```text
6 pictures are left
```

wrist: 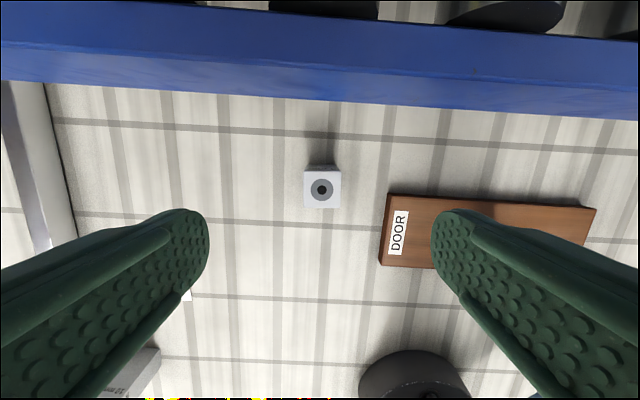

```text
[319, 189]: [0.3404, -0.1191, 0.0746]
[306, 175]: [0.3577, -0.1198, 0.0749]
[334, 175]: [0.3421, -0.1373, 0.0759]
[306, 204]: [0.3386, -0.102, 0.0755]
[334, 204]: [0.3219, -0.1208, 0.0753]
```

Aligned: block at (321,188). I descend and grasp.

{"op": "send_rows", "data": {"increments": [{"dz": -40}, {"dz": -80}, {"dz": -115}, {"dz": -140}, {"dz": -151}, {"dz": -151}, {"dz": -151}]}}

■ ■ ■

■ **SET EXERCISE**:
Print out the material word for word, omitting the pictures. Write them as strings in a JSON array, leaving out blank lines.

■ **SOLUTION TO THIS EXERCISE**:
[
  "```text",
  "6 pictures are left",
  "```",
  "wrist: ",
  "```text",
  "[319, 189]: [0.3404, -0.1191, 0.0746]",
  "[306, 175]: [0.3577, -0.1198, 0.0749]",
  "[334, 175]: [0.3421, -0.1373, 0.0759]",
  "[306, 204]: [0.3386, -0.102, 0.0755]",
  "[334, 204]: [0.3219, -0.1208, 0.0753]",
  "```",
  "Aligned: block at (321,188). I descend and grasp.",
  "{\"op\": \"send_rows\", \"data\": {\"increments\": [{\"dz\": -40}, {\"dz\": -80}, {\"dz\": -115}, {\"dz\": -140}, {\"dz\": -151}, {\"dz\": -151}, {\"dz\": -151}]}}"
]